A recent analysis by the social media measurement company Tubular Labs suggests that Ozy spent heavily to boost the number of views for the videos it posted on YouTube by paying to have its videos pop up automatically onscreen.

And even when Ozy offered articles its readers loved and shared in large numbers, it didn’t seem to try to replicate that success, according to a report in the social media-focused newsletter Garbage Day. The articles that were widely shared were “posts about cookies, inspirational stories about elephants, and engaging mini-docs about fashion,” the newsletter reported.

What that left, said a former employee with knowledge of the company’s analytic data, was a real, if tiny, fan base — just not the one Ozy liked to talk about. “The classic demographic for Ozy was a retired female white teacher who used Ozy to stay young and stay woke and loved learning about the world from it,” the former employee said. Samir Rao, the company’s co-founder and chief operating officer, would sometimes joke about bringing in the AARP as an advertiser, the former employee added.

Mr.

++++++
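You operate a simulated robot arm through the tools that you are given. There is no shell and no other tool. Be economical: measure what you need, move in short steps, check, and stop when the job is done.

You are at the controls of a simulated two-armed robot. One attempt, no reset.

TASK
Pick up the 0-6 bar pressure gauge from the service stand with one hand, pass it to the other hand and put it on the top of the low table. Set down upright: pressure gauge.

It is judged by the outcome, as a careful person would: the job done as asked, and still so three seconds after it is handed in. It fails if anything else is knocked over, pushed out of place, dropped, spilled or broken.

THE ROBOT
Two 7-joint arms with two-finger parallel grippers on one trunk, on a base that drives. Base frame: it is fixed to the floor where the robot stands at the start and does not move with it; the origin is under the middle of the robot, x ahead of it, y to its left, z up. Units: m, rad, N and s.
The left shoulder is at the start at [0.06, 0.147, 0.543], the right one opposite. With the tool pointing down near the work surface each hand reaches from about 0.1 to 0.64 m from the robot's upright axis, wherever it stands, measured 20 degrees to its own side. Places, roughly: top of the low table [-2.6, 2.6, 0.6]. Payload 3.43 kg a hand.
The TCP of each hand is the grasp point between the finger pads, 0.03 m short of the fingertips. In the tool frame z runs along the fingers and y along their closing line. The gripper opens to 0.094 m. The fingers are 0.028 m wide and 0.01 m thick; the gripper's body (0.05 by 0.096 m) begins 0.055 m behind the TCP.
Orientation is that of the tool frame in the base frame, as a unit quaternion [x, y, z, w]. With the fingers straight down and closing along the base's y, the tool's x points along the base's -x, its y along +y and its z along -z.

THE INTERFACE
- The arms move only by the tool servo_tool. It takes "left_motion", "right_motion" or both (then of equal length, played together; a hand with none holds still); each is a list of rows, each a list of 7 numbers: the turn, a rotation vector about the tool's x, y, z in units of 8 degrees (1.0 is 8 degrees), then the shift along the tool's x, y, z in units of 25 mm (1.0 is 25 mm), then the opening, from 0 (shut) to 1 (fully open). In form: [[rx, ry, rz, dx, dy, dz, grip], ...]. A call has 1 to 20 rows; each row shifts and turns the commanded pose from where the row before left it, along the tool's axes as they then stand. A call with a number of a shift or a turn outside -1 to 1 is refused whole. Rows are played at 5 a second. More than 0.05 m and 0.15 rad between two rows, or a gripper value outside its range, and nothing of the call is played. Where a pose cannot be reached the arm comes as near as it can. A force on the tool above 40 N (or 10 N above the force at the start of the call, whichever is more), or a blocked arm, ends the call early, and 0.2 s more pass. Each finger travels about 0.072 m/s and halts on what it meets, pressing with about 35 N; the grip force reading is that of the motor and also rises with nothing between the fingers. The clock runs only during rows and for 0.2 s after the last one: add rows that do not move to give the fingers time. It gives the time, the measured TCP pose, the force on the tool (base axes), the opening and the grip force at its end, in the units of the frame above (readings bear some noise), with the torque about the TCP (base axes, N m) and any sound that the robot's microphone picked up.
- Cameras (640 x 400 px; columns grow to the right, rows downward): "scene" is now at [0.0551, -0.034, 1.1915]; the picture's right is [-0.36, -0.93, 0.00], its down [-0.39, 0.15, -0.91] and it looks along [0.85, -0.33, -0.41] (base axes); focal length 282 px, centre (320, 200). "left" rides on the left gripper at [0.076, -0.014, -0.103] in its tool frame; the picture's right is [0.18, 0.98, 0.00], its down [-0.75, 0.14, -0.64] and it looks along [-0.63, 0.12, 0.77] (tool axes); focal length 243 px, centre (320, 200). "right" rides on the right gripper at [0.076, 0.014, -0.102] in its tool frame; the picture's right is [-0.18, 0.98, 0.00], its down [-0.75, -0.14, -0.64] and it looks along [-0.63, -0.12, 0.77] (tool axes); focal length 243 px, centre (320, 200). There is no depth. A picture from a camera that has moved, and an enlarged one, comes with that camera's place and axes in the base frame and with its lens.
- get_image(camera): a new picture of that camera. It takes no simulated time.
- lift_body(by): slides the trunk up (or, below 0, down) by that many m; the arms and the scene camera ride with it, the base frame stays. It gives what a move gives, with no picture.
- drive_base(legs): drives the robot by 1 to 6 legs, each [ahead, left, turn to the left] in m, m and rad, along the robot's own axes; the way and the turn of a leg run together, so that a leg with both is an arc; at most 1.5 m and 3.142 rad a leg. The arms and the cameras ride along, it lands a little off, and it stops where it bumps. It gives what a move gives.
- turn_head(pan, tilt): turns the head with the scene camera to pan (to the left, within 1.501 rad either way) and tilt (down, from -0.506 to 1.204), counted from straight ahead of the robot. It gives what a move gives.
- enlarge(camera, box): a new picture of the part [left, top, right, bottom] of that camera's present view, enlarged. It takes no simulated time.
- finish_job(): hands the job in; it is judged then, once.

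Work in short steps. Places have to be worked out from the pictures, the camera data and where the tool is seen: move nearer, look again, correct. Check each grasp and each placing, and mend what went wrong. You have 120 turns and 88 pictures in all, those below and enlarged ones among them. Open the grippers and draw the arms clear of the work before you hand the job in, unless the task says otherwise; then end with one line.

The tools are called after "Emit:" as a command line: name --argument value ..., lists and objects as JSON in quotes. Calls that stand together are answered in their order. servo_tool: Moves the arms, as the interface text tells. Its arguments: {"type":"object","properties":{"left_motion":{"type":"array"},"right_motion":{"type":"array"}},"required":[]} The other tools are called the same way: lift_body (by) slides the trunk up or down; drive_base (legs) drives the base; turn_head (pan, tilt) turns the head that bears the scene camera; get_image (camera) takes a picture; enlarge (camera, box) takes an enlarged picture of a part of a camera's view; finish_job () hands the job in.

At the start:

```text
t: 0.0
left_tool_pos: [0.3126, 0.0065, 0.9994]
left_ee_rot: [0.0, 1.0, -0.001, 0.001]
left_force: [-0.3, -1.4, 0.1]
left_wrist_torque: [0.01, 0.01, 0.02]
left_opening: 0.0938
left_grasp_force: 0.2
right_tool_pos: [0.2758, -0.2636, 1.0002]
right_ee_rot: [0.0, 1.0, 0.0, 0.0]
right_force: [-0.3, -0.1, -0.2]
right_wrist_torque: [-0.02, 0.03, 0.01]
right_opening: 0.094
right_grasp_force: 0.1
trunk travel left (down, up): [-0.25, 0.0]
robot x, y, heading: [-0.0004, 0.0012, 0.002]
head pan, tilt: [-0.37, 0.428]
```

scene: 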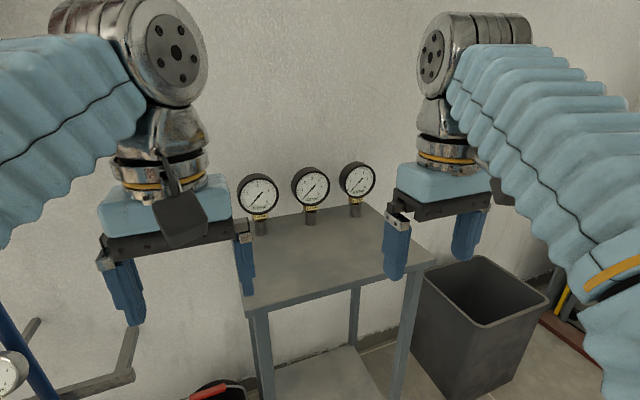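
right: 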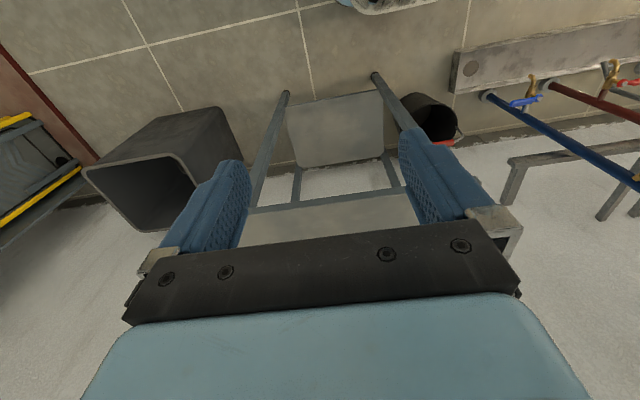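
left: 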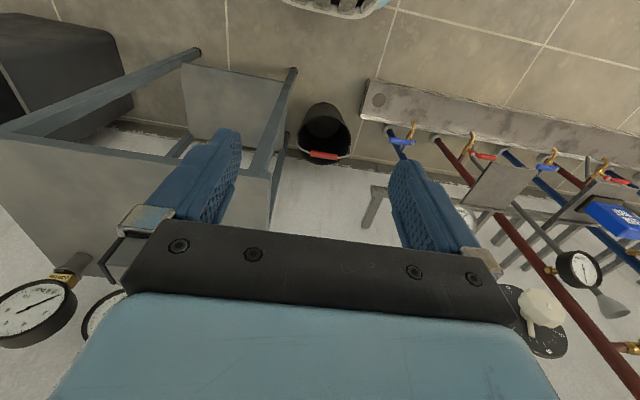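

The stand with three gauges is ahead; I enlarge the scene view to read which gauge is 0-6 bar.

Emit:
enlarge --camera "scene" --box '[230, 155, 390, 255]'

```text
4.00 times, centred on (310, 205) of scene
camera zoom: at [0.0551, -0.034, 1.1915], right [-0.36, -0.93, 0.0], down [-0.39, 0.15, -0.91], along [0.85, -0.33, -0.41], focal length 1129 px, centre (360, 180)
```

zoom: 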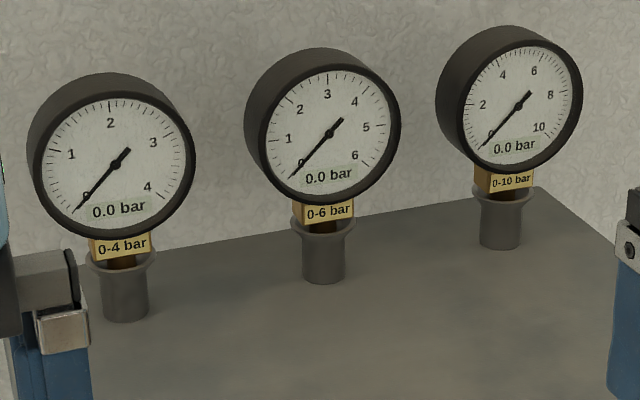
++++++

Rao didn’t respond to a text message, and Mr. Watson denied the claim of the former employee. Ozy’s audience, he said, was “smart millennials and Gen Xers with a strong and growing dose of Gen Z.”

More broadly, Mr. Watson disputed a central challenge to his company’s claims: the idea that there was anything misleading about presenting “The Carlos Watson Show” as a hit show when Ozy was, in fact, paying for views — effectively airing its own programming as an advertisement on YouTube.

Mr. Watson said that was not a problem. “Like all innovative companies (Netflix, Spotify, Tesla and more), we definitely invested smartly in marketing to make sure that our top tier journalism and storytelling was put in front of the right audience,” he said. “We did not want to simply be subject to the vagaries of the algorithms, which is one of the many reasons Ozy is appealing to advertisers.”

Now the investors and advertisers who found validation in Ozy are leaving empty-handed. The employees are no longer getting paid. It was an abrupt fall from a dream, promoted as recently as June to investors, according to a deck shared with me, that the company would be valued at $5 billion in 2025. (You could have bought in at a valuation of a mere $450 million this past summer.)